# WHAT IS REQUIRED:
Find how many lines of the listing below include the word "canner", then report the number by itself.

# STORED DATA:
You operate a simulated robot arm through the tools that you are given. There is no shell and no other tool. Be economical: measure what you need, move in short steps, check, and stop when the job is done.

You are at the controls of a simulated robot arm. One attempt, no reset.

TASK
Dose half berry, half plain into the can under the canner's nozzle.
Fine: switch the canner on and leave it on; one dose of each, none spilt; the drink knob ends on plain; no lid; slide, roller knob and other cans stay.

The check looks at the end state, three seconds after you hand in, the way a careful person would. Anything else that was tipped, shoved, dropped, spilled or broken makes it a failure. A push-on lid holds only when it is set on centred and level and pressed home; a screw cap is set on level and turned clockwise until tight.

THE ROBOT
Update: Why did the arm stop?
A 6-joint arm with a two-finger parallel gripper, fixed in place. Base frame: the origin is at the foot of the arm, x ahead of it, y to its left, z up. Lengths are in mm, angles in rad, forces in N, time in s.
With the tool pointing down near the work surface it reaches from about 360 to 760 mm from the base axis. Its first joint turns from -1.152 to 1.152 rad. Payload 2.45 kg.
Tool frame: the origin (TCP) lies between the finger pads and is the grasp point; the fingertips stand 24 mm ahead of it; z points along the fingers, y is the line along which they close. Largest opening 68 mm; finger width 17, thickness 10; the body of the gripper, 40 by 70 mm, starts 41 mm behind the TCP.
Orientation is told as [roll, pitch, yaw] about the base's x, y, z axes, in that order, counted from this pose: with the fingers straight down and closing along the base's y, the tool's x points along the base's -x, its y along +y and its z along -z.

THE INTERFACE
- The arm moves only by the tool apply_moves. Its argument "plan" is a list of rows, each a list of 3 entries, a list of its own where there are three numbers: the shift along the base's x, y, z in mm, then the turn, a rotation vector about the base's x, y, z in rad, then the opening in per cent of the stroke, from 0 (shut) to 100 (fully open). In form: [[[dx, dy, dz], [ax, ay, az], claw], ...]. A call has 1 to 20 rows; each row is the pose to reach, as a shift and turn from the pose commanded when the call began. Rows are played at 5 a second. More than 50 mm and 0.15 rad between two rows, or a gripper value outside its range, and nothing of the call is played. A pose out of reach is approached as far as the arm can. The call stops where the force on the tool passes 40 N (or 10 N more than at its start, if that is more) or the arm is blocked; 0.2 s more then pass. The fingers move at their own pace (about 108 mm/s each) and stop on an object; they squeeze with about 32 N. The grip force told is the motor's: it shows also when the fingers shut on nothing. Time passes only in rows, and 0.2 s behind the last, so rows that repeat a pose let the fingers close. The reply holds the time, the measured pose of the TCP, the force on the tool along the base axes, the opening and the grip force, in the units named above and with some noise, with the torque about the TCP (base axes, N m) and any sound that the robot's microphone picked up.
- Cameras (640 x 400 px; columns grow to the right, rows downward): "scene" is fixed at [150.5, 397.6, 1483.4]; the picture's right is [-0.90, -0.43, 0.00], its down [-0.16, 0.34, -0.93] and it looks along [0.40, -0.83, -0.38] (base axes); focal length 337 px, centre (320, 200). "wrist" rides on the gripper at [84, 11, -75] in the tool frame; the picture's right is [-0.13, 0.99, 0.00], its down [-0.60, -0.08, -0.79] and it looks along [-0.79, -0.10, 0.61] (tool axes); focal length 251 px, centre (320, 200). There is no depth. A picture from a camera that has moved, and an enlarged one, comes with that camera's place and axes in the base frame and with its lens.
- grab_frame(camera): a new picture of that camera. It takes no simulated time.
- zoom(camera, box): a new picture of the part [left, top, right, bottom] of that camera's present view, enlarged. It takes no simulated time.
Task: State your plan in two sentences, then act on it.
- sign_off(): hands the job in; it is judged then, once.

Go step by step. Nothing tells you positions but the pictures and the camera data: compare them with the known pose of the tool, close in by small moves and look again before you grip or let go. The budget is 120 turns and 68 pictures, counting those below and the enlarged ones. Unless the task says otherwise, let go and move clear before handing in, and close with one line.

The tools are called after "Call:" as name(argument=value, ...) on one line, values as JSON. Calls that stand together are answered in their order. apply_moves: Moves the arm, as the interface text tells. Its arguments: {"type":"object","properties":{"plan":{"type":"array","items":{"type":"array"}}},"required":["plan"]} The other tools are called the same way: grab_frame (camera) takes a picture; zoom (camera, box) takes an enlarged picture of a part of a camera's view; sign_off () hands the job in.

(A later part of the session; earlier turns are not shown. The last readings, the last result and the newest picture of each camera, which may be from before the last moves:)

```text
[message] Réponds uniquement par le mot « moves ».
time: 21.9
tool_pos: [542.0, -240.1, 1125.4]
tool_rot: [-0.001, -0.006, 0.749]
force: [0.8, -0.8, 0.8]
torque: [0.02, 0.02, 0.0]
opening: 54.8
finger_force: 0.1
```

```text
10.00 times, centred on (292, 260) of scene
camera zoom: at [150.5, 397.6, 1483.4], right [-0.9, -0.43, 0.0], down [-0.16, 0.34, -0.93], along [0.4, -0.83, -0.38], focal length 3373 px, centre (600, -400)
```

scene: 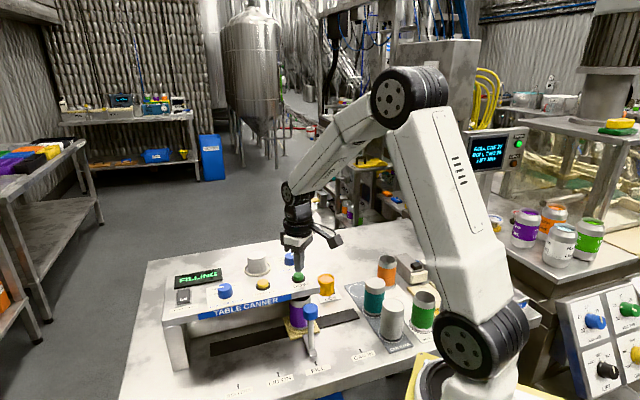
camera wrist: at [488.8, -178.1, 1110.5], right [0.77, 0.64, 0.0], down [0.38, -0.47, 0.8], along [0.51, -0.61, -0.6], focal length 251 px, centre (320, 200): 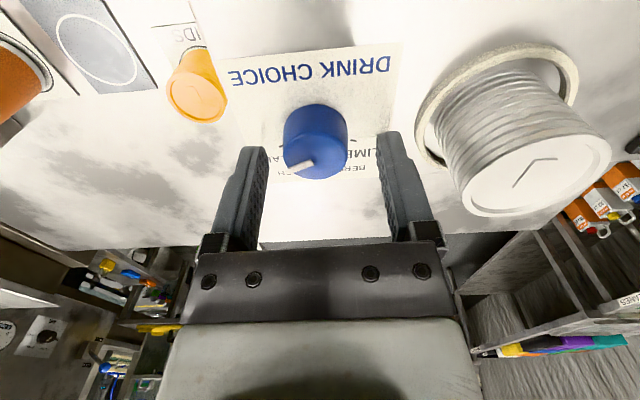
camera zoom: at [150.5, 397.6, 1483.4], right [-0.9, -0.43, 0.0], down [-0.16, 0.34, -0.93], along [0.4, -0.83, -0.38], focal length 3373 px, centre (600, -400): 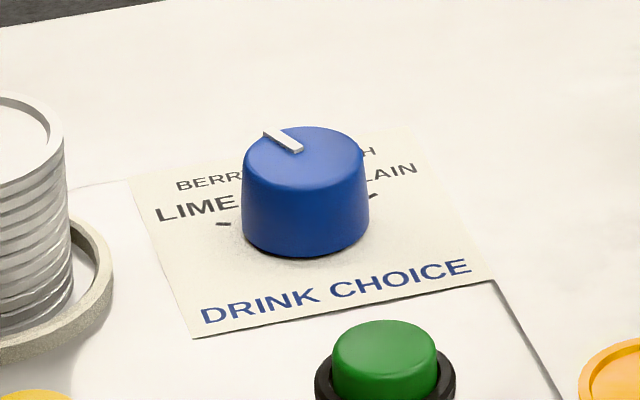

# OUTPUT BELOW:
2